Cybersécurité des établissements de santé : une réponse tardive et incomplète juge la Cour des comptes
La Cour des comptes a publié le 3 janvier 2025 un rapport sur la cybersécurité des établissements de santé publics et privés. La Cour pointe la vulnérabilité des hôpitaux face à la menace cyber et les insuffisances de la réponse mise en œuvre par le gouvernement pour y faire face alors que se profilent les obligations NIS 2.

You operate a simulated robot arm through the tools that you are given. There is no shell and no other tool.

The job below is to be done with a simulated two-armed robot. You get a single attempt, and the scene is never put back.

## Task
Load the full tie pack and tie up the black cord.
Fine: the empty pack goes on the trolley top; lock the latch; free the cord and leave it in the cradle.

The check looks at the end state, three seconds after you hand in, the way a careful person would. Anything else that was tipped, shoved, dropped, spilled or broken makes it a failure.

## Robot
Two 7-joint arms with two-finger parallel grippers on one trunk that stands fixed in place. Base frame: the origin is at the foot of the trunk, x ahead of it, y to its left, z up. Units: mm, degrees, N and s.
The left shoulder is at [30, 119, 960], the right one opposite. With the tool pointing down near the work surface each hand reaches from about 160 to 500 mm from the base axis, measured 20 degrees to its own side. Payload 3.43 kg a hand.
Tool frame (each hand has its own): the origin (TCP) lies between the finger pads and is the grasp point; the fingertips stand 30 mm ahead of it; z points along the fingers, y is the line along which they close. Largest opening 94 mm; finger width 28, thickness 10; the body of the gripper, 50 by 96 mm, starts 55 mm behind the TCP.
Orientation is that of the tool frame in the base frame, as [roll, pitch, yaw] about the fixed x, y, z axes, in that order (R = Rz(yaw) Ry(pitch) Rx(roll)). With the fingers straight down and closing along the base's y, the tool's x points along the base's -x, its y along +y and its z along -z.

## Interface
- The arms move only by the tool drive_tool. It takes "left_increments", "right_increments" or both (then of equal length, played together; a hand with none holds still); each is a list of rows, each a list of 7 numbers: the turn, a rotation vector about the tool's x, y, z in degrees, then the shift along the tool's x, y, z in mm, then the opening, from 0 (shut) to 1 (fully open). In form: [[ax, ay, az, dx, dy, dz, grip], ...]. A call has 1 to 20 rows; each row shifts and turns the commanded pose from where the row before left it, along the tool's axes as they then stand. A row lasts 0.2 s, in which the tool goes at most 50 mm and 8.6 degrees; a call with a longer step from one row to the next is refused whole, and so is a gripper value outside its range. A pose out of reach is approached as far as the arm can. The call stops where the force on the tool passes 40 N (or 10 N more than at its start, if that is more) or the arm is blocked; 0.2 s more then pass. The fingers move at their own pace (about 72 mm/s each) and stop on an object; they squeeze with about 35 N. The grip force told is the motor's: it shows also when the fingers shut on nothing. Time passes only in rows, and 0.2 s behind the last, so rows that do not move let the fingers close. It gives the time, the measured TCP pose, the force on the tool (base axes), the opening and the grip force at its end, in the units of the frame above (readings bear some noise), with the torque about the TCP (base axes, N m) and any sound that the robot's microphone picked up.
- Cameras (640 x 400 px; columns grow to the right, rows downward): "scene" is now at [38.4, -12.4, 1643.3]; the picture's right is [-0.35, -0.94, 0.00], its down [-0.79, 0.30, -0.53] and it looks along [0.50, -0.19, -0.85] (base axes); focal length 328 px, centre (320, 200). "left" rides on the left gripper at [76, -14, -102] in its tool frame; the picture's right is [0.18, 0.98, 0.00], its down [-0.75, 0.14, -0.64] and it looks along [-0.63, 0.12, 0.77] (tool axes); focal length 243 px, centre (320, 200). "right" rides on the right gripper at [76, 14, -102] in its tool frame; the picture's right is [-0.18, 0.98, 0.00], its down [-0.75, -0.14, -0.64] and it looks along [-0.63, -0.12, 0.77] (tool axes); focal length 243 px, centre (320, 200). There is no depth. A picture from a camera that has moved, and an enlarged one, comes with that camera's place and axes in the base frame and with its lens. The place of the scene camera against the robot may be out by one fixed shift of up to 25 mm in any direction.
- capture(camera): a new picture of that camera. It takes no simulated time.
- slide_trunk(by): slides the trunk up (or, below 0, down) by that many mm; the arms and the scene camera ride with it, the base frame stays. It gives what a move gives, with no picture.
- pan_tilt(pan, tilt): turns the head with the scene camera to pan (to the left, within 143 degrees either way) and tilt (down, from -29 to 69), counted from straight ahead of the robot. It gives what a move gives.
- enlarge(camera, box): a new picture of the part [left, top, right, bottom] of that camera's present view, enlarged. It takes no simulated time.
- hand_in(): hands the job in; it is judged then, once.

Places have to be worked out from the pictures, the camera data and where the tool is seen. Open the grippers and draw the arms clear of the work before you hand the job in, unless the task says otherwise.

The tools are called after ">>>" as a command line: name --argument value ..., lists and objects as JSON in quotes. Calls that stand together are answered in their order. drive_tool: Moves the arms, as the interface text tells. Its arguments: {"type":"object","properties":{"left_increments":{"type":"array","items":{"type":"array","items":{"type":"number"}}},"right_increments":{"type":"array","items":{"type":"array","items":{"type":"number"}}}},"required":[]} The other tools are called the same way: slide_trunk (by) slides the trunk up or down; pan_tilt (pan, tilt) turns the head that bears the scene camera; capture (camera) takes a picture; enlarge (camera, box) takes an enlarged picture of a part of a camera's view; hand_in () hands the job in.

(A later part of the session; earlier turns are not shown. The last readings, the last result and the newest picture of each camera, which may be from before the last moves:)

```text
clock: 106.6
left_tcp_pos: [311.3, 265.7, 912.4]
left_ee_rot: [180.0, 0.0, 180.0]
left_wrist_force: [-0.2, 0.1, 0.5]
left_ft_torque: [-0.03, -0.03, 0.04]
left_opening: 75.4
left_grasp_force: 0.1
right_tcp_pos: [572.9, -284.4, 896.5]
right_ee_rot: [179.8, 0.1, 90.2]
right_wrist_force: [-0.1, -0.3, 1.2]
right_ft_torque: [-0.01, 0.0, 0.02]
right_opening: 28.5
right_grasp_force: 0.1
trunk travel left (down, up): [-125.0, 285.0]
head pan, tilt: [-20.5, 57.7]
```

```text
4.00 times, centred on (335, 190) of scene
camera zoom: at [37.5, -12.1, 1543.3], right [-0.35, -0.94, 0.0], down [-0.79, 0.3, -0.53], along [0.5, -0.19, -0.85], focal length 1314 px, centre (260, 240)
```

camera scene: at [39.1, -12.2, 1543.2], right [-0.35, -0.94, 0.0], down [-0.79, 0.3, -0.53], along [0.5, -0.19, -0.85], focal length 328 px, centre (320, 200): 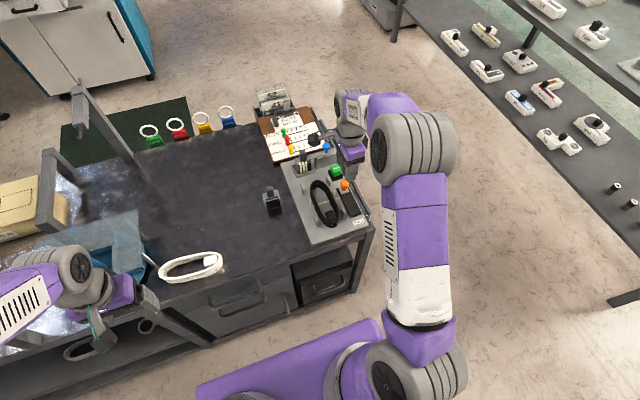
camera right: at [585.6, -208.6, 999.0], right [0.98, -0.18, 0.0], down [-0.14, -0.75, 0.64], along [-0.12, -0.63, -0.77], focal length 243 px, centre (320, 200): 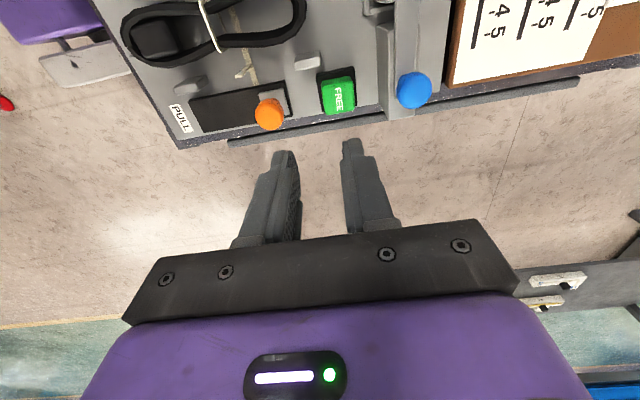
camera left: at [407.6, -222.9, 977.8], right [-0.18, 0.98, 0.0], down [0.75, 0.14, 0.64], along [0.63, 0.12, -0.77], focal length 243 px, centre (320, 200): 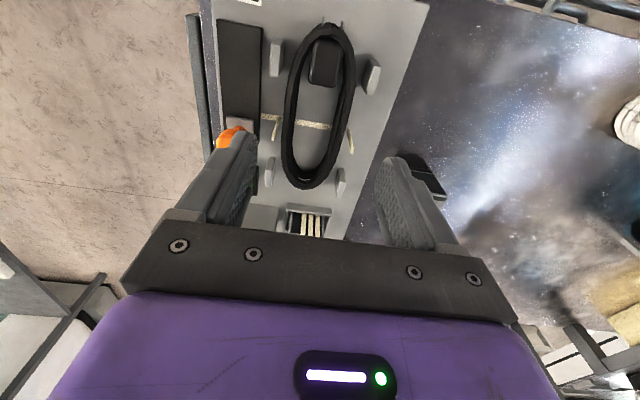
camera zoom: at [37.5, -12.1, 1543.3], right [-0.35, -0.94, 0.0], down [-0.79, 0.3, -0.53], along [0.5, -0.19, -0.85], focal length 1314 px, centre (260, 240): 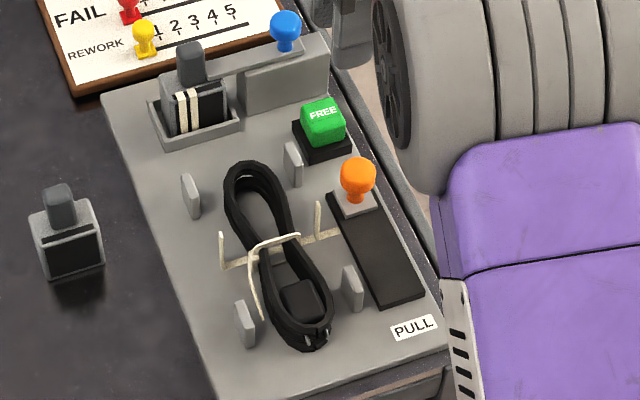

En 2023, 10% des victimes d'attaques par rançongiciels en France étaient des hôpitaux rappelle la Cour des comptes dans un rapport délibéré en octobre 2024 et publié début janvier 2025, ce qui les placent juste derrière les PME et les collectivités territoriales. Or, les conséquences de ces cyberattaques sont très lourdes pour les hôpitaux, avec un impact direct sur la prise en charge des patients du fait des interruptions de service (urgences, radiologie…). Ces dysfonctionnements durent parfois pendant plusieurs mois, comme en ont témoigné les établissements victimes de cyberattaques devant les magistrats. Le rapport relève en outre 68 cas de "mises en danger potentielles" et 1 cas de "mise en danger avérée" en 2023. S'y ajoutent des vols de données médicales et personnelles aux conséquences potentiellement dévastatrices pour les personnes concernées.
Manque d'investissement
L'impact financier de ces attaques est du reste très significatif. La Cour les évalue à une moyenne par hôpital de 10 millions d'euros pour la gestion de crise et 20 millions d'euros pour les pertes de recettes. Elle estime au passage que ces pertes de recettes méritent d'être mieux évaluées, afin de permettre à l'État de calculer des compensations pour les établissements les plus touchés. La vulnérabilité des hôpitaux est accentuée par la complexité de leurs systèmes d'information, un hôpital pouvant compter jusqu'à 1.000 applications interconnectées par établissement pour gérer ses différentes activités (soins, gestion, recherche). Autre facteur aggravant : le sous-investissement chronique dans le numérique et l'obsolescence des équipements. En moyenne, 1,7% du budget des hôpitaux est dédié au numérique, contre 9% dans le secteur bancaire, et 20% des postes de travail et serveurs dans les hôpitaux publics sont hors maintenance car trop anciens.
Réponse tardive du gouvernement
Face à la multiplication des attaques (Brest, Dax, Versailles, CHSF de Corbeilles Essone…) (voir notre article du 6 janvier 2025) le gouvernement a réagi en lançant en 2021 des "parcours cyber" dans le cadre du plan de relance, des audits pilotés par l'Anssi dont ont bénéficié 133 établissements. Lui a succédé fin 2022, le programme "Cyberaccélération et résilience des établissements" (CaRE), doté de 750 millions d'euros sur cinq ans (2023-2027), visant à rattraper le retard des hôpitaux en matière de cybersécurité. Cependant, le financement effectif de CaRe n'est assuré que jusqu'à la fin de 2024 et la pérennité des moyens affectés à la cybersécurité des hôpitaux n'est pas programmée au-delà de 2027.
En matière de gouvernance, elle appelle à une harmonisation des réponses apportées par les agences régionales de santé (ARS) et les groupements régionaux d'appui au développement de l'électronique en santé (GRADeS). Elle suggère aussi de renforcer la convergence des systèmes d'information au sein des 136 groupements hospitaliers de territoires (GHT), dont elle relève la disparité, en mettant l'accent sur la mutualisation des ressources humaines et techniques. Elle préconise la mise en place d'un audit périodique obligatoire pour tous les établissements de santé et insiste sur le renforcement de la formation des professionnels médicaux et paramédicaux, notamment dans les cursus de formation initiale.
L'impact de NIS 2 sous-évalué
La directive européenne NIS 2, sur laquelle le Sénat mène actuellement des auditions dans la perspective de sa transposition (voir notre article du 20 décembre 2024), va lourdement impacter les hôpitaux. Les États disposent cependant de peu de marge de manœuvre pour ajuster son périmètre d'application aux établissements de santé. La Cour estime ainsi que 750 à 800 établissements de santé pourraient être classés comme "entités essentielles" et près de 1.300 – avec potentiellement certains établissements médicosociaux - comme "entités importantes". La Cour souligne que les établissements de santé devront faire face à des charges supplémentaires pour se conformer aux nouvelles exigences européennes. Sa mise en œuvre, alertent les Sages, demandera un accompagnement et des moyens supplémentaires par rapport au programme CaRE, tant pour les établissements concernés que pour l'Anssi et le Cert santé. Et ce, dès 2025.